Este adjetivo lembrou-me uma expressão de Francisco Lucas Pires – “A meia verdade é mais corrosiva que a mentira” – que, aliás, muitos políticos usam com grande habilidade.

E encontro algumas similitudes quando substituo “meia verdade” por “ameaça” já que esta era “mais mentira” antes, porque o espírito era de “dissuasão” e não de “ameaça” nuclear, e, agora, a ameaça parece ter-se tornado mais credível, corroendo todos os esforços diplomáticos.

Daí a conclusão do artigo: “Se Putin estiver convencido que as suas ameaças nucleares tinham sido a diferença entre a derrota e um impasse que salva a face, a Rússia seria ainda mais perigosa que nunca”.
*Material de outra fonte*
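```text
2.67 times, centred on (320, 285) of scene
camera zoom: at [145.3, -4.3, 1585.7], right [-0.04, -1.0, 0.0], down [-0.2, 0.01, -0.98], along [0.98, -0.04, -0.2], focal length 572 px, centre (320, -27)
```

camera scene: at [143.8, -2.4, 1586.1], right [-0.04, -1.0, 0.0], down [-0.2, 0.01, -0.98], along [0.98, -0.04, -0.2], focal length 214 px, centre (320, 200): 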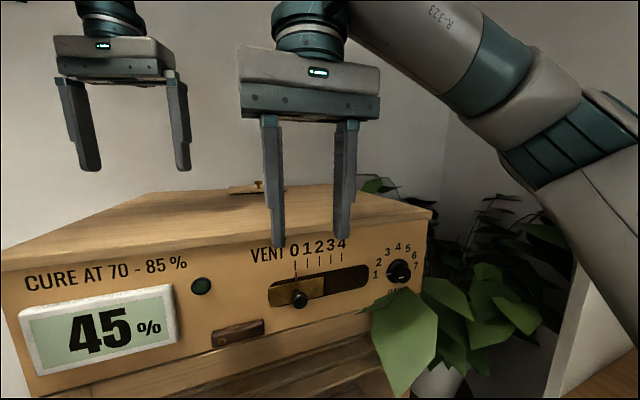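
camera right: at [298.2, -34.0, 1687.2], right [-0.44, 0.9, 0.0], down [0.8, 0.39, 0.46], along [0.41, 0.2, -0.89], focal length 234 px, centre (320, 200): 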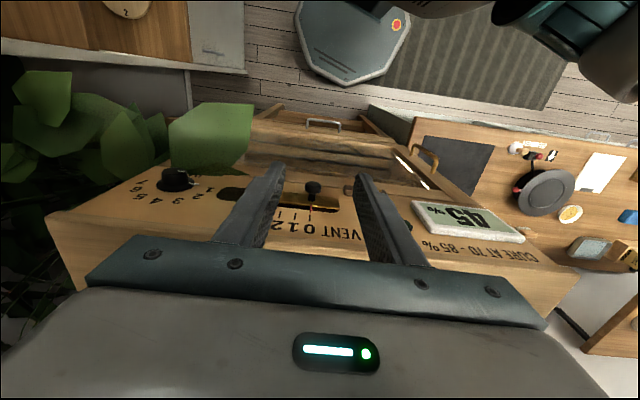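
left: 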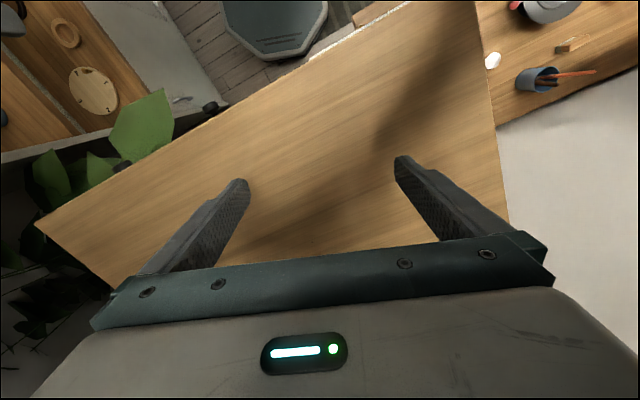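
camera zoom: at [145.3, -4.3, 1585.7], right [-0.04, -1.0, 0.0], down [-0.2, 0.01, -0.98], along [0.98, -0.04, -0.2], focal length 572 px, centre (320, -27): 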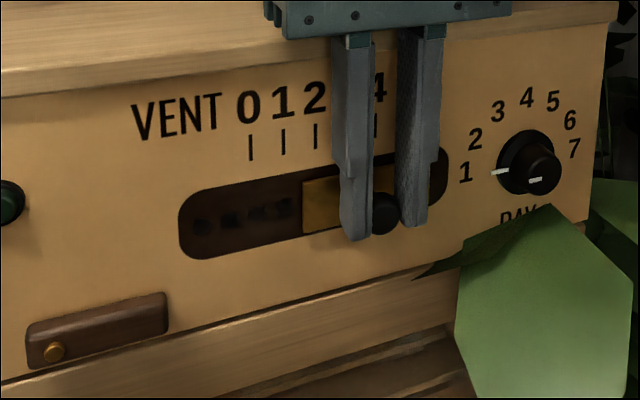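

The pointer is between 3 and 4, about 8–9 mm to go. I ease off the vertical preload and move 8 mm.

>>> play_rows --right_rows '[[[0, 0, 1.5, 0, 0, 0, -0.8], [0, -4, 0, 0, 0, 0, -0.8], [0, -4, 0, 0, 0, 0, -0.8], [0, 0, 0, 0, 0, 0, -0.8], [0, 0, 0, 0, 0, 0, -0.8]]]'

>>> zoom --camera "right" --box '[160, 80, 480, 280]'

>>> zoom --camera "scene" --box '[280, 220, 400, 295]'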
O problema, para mim, é: E os outros? O que têm feito?

The Economist lembra que em 1994 a Ucrânia entregou armas nucleares ex-soviéticas em troca de compromissos da Rússia, Estados Unidos da América e Reino Unido de que não seria atacada. Como bem salienta a revista, em 2014 (anexação da Crimeia), a Rússia quebrou flagrantemente essa promessa, tal como, aliás, os Estados Unidos da América e o Reino Unido, que “assobiaram para o lado”.

Também não devemos esquecer que a Rússia foi concentrando tropas e exercícios militares nas fronteiras com a Ucrânia, sem que fosse dada verdadeira atenção ao problema pelos europeus e americanos.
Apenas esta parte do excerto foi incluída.